**Reading passage**

3 Ways to Effectively Grow Your LinkedIn Network

When presenting LinkedIn seminars to groups of job hunters, I’m often confronted by attendees who are highly skeptical about the whole social/sharing experience.

“I only will connect with people I know well,” someone will defiantly contend. Piling on, someone else will often ask in a show of can’t-be-bothered defensiveness: “Why do I want to give information about myself to strangers?”

Nonetheless, there are measures to protect yourself that you can reasonably take.

Most important, however, is to jettison the “I’m going to protect my contacts” and “I’m not sharing what I know lest it give someone else an advantage” mentalities.

This is the age of connecting and social sharing

To be sure, there is legitimate reason to have a healthy skepticism of strangers.

Because my articles here on job-hunt.org, USNews & World Report, and elsewhere give me wide exposure, I typically get several requests a day to link to people who may know who I am, but of whom I have absolutely no knowledge.

Bear in mind, you don’t need to have an “all or nothing” policy of connecting with strangers. Use common sense about which invitations to accept or reject.

Determine Your Connection Criteria

My inclination is to connect with people who seem credible, and not with others. I take the time to look at the profile of everyone who requests a connection for a quick sense of their persona.

These are things that I typically screen for:

  • Does someone have a professional headshot?
  • Do they have a professional sounding headline, with a reasonable work history and stated accomplishments?

**Data segment**
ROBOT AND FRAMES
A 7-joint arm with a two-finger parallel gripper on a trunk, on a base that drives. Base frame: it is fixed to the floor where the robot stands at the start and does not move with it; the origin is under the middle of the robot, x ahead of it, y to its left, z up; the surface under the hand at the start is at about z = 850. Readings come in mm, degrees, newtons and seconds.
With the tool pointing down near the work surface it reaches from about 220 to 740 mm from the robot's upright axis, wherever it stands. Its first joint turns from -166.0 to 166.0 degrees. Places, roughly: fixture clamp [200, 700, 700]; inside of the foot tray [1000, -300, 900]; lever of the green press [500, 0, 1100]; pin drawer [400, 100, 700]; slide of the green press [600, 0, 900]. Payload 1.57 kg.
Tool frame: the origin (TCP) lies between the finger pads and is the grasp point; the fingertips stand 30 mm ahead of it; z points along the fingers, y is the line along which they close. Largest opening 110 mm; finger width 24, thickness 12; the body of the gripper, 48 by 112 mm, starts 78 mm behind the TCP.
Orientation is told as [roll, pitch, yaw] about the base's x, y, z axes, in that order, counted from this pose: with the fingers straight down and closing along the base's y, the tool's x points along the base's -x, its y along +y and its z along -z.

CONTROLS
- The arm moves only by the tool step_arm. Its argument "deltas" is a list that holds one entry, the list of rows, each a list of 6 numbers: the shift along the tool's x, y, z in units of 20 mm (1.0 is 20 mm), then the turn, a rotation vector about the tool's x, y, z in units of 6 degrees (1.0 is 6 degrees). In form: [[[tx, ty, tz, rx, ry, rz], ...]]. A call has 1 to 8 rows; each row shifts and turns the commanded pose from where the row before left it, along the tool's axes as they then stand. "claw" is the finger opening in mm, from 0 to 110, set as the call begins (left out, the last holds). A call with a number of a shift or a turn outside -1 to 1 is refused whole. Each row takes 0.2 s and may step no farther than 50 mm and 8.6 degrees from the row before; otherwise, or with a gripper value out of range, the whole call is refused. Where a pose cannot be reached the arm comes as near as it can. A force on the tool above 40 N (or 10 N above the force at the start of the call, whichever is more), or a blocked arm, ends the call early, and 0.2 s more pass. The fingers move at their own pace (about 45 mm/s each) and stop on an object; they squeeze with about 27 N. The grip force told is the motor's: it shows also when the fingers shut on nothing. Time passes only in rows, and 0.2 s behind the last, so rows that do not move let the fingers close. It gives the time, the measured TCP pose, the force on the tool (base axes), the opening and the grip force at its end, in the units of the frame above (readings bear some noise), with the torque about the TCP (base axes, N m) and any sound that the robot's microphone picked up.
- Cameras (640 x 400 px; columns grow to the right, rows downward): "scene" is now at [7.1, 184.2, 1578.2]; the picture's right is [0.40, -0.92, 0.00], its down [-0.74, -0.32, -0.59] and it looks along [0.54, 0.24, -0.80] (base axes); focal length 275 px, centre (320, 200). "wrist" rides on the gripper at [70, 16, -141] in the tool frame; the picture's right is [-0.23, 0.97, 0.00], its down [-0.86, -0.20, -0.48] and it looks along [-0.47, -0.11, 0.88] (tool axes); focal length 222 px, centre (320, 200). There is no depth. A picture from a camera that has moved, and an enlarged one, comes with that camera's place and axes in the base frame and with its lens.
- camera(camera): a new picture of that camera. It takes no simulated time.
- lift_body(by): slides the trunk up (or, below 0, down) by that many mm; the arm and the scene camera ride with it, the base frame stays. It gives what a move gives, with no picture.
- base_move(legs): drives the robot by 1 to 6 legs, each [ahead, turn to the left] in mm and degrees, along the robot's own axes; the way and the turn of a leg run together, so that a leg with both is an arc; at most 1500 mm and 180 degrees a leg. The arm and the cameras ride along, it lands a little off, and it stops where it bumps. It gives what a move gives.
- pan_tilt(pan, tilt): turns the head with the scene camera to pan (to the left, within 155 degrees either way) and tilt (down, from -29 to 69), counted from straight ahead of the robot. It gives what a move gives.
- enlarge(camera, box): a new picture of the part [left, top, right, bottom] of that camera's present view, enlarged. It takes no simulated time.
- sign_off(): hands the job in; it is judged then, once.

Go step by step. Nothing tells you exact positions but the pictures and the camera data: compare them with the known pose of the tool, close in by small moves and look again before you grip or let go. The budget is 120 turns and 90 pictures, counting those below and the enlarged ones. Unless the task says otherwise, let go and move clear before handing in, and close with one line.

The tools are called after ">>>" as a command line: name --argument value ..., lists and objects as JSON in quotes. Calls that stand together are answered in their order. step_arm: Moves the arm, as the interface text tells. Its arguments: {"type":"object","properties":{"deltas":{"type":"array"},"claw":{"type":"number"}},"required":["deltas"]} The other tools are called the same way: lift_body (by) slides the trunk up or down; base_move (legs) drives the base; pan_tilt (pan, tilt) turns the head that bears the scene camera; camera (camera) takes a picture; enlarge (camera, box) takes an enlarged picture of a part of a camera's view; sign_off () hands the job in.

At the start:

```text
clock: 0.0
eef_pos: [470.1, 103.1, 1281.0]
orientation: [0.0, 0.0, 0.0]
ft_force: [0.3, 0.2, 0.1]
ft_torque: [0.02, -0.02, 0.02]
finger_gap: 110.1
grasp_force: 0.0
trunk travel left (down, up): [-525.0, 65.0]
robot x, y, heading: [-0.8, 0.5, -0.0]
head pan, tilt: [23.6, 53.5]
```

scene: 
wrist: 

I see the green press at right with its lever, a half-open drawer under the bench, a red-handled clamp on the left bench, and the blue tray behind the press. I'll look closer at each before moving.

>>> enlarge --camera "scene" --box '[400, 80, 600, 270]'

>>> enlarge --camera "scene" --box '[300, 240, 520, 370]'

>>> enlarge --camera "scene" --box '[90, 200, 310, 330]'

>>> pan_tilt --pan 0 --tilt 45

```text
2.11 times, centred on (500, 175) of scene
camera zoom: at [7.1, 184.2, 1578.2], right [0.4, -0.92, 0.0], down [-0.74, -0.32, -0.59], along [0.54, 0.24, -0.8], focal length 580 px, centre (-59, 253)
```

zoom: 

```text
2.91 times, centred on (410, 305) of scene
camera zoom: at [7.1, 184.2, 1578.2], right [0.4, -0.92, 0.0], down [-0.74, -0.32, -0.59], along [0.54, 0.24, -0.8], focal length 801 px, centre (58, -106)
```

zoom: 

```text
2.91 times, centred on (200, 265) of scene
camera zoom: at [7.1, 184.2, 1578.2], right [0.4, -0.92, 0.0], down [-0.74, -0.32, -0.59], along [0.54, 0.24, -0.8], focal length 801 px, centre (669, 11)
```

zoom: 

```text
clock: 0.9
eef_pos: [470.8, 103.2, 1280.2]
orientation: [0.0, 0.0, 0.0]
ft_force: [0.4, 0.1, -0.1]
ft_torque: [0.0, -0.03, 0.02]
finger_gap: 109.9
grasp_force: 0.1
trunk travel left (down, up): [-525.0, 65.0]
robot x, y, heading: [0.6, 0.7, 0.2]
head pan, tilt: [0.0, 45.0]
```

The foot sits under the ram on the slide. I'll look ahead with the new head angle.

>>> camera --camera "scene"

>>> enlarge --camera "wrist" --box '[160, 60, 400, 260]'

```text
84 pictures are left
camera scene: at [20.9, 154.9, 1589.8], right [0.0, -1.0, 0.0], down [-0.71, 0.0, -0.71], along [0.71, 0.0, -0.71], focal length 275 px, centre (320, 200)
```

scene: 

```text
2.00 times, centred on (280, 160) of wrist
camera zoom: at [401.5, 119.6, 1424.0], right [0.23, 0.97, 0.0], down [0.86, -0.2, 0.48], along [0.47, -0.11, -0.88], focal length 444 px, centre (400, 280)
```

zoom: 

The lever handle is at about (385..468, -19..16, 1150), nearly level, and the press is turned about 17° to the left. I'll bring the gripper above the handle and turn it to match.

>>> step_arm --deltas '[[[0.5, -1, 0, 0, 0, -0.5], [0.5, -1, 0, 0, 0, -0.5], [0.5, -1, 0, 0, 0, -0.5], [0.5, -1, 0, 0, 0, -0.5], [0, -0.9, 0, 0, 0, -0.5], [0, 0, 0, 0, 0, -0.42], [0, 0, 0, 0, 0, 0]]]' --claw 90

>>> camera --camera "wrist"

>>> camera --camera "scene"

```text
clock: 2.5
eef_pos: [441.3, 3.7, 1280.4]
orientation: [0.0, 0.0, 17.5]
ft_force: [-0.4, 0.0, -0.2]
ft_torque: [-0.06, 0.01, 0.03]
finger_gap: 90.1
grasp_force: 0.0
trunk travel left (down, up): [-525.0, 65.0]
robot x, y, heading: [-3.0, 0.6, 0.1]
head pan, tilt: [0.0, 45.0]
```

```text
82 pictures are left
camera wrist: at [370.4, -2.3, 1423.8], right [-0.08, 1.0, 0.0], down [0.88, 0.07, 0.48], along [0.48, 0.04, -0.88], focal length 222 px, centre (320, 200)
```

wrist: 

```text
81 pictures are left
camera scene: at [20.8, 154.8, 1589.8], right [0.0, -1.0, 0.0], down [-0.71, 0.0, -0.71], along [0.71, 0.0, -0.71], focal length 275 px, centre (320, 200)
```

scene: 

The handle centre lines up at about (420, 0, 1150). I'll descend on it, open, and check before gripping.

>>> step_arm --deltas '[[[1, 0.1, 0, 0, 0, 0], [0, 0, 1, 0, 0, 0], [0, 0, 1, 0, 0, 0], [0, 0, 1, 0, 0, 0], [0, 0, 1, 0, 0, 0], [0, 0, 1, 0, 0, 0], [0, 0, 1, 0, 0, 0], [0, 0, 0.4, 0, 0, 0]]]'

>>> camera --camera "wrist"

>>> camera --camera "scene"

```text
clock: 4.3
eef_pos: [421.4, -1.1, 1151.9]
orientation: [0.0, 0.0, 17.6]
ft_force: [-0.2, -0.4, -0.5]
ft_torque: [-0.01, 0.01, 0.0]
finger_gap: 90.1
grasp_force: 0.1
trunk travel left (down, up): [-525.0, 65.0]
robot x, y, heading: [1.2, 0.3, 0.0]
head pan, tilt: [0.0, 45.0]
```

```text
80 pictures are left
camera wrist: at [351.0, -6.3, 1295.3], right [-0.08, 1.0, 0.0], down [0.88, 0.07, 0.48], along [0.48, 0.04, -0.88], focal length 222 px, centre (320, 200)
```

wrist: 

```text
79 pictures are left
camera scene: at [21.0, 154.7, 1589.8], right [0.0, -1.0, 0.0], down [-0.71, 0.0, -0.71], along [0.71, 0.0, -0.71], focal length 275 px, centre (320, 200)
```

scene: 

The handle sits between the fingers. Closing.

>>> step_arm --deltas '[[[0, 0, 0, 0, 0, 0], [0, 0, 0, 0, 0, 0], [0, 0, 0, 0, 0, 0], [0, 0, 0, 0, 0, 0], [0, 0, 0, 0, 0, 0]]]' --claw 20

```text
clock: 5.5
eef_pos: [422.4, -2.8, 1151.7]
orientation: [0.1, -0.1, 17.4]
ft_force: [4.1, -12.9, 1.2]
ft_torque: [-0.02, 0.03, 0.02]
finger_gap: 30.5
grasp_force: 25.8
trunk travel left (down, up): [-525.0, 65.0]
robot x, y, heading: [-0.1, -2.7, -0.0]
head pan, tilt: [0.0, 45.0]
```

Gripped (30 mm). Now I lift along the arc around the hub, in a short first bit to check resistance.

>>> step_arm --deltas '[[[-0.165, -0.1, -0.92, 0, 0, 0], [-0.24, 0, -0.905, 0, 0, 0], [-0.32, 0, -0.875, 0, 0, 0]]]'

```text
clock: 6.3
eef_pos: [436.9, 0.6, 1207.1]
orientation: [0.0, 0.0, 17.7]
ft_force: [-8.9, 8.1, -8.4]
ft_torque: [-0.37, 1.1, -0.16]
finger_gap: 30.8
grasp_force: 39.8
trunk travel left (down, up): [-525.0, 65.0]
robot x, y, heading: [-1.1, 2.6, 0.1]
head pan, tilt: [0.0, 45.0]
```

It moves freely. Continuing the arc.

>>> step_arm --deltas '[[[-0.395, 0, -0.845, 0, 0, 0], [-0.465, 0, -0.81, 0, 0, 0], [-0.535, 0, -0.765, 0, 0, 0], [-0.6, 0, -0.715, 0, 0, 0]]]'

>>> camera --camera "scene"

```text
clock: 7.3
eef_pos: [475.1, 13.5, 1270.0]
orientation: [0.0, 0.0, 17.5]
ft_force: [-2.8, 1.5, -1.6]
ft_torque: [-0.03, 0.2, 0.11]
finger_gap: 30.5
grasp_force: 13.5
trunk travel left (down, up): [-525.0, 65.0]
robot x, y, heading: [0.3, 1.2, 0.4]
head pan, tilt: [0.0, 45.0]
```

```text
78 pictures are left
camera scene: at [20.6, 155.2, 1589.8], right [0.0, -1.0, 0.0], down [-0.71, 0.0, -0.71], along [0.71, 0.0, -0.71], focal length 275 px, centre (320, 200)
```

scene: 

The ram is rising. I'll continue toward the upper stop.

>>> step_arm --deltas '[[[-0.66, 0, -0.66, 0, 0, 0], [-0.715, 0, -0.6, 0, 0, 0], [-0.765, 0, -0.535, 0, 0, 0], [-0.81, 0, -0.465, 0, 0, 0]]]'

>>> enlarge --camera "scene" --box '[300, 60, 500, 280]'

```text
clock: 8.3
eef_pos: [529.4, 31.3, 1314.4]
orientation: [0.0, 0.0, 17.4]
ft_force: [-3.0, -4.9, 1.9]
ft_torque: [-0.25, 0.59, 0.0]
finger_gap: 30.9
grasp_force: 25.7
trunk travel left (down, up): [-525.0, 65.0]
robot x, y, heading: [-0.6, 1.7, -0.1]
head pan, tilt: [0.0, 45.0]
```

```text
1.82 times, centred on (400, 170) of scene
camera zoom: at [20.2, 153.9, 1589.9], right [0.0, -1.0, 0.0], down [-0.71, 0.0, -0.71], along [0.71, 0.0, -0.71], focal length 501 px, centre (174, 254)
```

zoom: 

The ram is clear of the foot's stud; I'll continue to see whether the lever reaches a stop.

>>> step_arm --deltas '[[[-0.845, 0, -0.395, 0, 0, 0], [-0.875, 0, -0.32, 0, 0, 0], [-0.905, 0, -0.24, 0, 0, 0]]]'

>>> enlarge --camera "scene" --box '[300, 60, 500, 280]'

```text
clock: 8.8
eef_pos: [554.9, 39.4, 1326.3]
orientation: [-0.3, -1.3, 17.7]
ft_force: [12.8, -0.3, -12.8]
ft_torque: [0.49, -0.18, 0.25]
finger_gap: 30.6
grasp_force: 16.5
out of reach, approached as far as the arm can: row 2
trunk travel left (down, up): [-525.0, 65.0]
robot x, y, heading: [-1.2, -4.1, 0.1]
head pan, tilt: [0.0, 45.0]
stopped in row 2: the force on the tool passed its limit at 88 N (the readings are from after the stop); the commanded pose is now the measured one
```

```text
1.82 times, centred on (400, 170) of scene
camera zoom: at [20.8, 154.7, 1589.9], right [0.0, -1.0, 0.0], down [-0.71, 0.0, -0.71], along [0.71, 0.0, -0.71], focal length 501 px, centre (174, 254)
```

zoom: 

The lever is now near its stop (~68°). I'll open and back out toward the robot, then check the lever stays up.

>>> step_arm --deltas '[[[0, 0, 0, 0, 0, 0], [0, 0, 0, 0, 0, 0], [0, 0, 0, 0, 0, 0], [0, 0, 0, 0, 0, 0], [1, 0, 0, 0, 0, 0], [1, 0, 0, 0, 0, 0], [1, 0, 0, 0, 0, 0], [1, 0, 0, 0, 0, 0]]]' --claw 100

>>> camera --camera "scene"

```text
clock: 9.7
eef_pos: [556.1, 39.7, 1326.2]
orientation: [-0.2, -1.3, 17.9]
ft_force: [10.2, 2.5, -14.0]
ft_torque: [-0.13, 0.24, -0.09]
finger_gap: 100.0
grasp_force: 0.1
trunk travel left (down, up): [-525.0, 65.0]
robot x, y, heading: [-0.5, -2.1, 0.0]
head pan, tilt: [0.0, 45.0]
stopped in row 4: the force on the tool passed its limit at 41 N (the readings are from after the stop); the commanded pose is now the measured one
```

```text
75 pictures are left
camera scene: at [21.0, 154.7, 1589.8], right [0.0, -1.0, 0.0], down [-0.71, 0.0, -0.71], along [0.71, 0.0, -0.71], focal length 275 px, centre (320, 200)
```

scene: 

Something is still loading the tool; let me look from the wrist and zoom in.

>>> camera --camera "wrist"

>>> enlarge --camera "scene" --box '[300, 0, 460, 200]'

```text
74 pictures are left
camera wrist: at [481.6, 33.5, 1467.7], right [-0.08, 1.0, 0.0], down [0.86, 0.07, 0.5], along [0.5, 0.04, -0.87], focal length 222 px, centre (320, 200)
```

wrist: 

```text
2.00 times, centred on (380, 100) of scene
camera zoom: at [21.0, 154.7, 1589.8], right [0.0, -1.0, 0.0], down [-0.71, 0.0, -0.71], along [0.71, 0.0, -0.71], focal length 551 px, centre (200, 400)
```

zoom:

**Things to do**
A - Transcribe the reading passage beginning at "Because my articles". Stop after "a professional headshot?".
B - Resume the reading passage where it left off.

**In response**
A -
Because my articles here on job-hunt.org, USNews & World Report, and elsewhere give me wide exposure, I typically get several requests a day to link to people who may know who I am, but of whom I have absolutely no knowledge.

Bear in mind, you don’t need to have an “all or nothing” policy of connecting with strangers. Use common sense about which invitations to accept or reject.

Determine Your Connection Criteria

My inclination is to connect with people who seem credible, and not with others. I take the time to look at the profile of everyone who requests a connection for a quick sense of their persona.

These are things that I typically screen for:

  • Does someone have a professional headshot?

B -
  • Do they appear to strictly be marketing products or services? (Thanks, but I’m not interested.)
  • Where are they living? I’ve found great benefit in connecting to people in distant countries, but at the same time, there are some places in the world where I really don’t want to build a network. Be sensible!
  • Is it possible that I might be able to be professionally helpful to someone who requests a link?
  • Do they appear to have a reasonably sized network themselves?

Everyone will have his or her own idea of what makes someone “credible” so your criteria may be different. If the person is impossibly attractive and has very few connections, the profile could be fake (for marketing, selling, and other purposes), another good reason to check the member’s profile before accepting or ignoring the invitation to connect.

Expanding Your LinkedIn Network

With these guidelines, above, in mind for dealing with incoming requests to connect, here are some things you can do to proactively expand your network:

1. Let LinkedIn access your email and connect with people you know.

You’ll see who already has a LinkedIn account, and these people should be your initial prime “target connections”. Don’t bother inviting people who don’t have LinkedIn accounts of their own, because by definition they won’t have any 2nd or 3rd degree connections that will dramatically expand your reach. Aim for people with more than 100 connections, and ideally 500+ (which is the most that LinkedIn will show).

To give you a sense of the power of connecting with people who have their own large networks already, consider this: at this writing I have approximately 3,500 first degree connections. That yields a network of nearly 5 million second degree connections!

Remember that when you connect to someone, their first degree connections become your second degree connections, and their second degree connections become your third degree connections. Adding even a few very high-powered first degree connections will dramatically increase your own reach. And this can help you tremendously when you are researching companies and looking for “ins” as part of your job search!

2. Let LinkedIn help you.

In the same way that Amazon guesses what products you might be interested in based on what you’ve previously searched for and bought, LinkedIn’s predictive logic will make suggestions of people you might know.

In addition, LinkedIn knows all of its members who have worked at your places of employment and studied at the same schools at the same time as you.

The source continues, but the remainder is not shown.